I look underneath for his amusement and see him, another him, under the bed, staring back at me quivering and whispering, “Daddy there’s somebody on my bed.”
Author unknown, and yes, this version is a little wordy. Let’s cut it down.
“Daddy, check for monsters under my bed.”
I peeked under the cover and my son stared back as he whispered, “Daddy, there’s somebody on my bed.”
Every father’s nightmare. You’ll do anything to protect your sons and daughters. How would you handle this impossible choice?
Number 2
“Now be careful, that line of rock salt is the only thing keeping them out,” the man said, welcoming my group into his refuge.
“Sea salt,” I clarified, “sea salt keeps us out.”
https://www.reddit.com/user/bookseer/
This is good, right? A great setup for a horror movie. Bring it.
Number 3
Bullets flew through the mall, ripping clothes to shreds.
In the chaos, no one noticed the mannequins bleeding.
https://www.reddit.com/user/proffessorbiscuit/
Did not see this coming. At all. Well played, Professor Biscuit.
Number 4
The sound of my son calling for my help grew fainter and fainter.
As the batteries in my hearing aides died, I realized it would soon be impossible for me to find him in time.
https://www.reddit.com/user/minithemermaid/
The first three are fantasy and unrealistic.
This one is quite real, and I believe it’s scarier because of it.
Number 5
“I forgot to grab something, I’ll be right back,” said Mom.
As she rounded the corner, out of sight, the cashier began ringing up our groceries.
https://www.reddit.com/user/undflight/
Here we go: comedy instead of horror. We’ve all felt that stab of panic as our wife, husband, son or mother leaves you in line at Safeway or Costco “to grab something real quick,” then you stand there, waiting forever as the person in front of you finishes checking out and you empty your cart onto the belt slower and slower as there is absolutely no sign of them, and the checker starts giving you the side eye because there are four people waiting behind your slow butt, so what is your problem, so where are there, did they get lost or kidnapped, and should you leave the line to save them from a serial killer only to get embarrassed when they show up with that bottle of white wine they were looking for? WHERE ARE THEY, AND SHOULD WE CALL THE POLICE?
So yeah, this one is funny, and a little horrific, because we have all been there. And will be there again.
What two-sentence stories can teach us all
Every genre of writing tends to get wrapped up in its own pet jargon, theories, practices, and templates.
A news story has to use the inverted pyramid. Every press release needs a first-graf lede, then a quote in the second graf. Detective heroes are alcoholic loner rebels paired up with a square sidekick who has a family.
Two-sentence stories toss all of that and return us to the basics.
The first sentence is a setup, making us curious about what happens next.
In the second sentence, we get the payoff.
That’s it.
Comedians are doing the same thing, which is why most jokes are two-sentences. All you need is a setup and a payoff.
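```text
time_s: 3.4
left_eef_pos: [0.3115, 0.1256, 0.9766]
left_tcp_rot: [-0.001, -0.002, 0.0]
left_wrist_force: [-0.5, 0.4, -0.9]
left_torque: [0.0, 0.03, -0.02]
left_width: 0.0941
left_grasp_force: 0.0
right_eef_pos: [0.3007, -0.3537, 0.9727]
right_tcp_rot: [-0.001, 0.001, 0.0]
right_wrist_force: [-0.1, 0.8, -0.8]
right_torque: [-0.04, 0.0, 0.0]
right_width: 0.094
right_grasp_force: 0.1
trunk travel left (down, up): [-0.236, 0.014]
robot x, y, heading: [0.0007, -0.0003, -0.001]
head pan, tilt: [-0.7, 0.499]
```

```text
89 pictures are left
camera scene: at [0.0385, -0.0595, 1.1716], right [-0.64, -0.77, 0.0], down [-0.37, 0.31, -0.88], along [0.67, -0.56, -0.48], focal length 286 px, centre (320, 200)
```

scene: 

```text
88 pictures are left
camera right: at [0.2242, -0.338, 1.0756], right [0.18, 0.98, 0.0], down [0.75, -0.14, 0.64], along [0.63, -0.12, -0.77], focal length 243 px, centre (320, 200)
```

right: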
Sure, it helps to add more flourishes, and a longer story–or joke–can have a greater payoff.
Look again at those four examples. There isn’t a single name to any character, no description of their age, hair, face, body, backstory. Zero.
Because you don’t need those things to generate interest.
Homework
Do some two-sentence stories. A joke, a horror story, a shocking idea. Whatever.
Then take whatever you’re writing and boil it down to two sentences. Setup and payoff.
Note: making each sentence 400 words is not okay, Cheaty McCheatypants.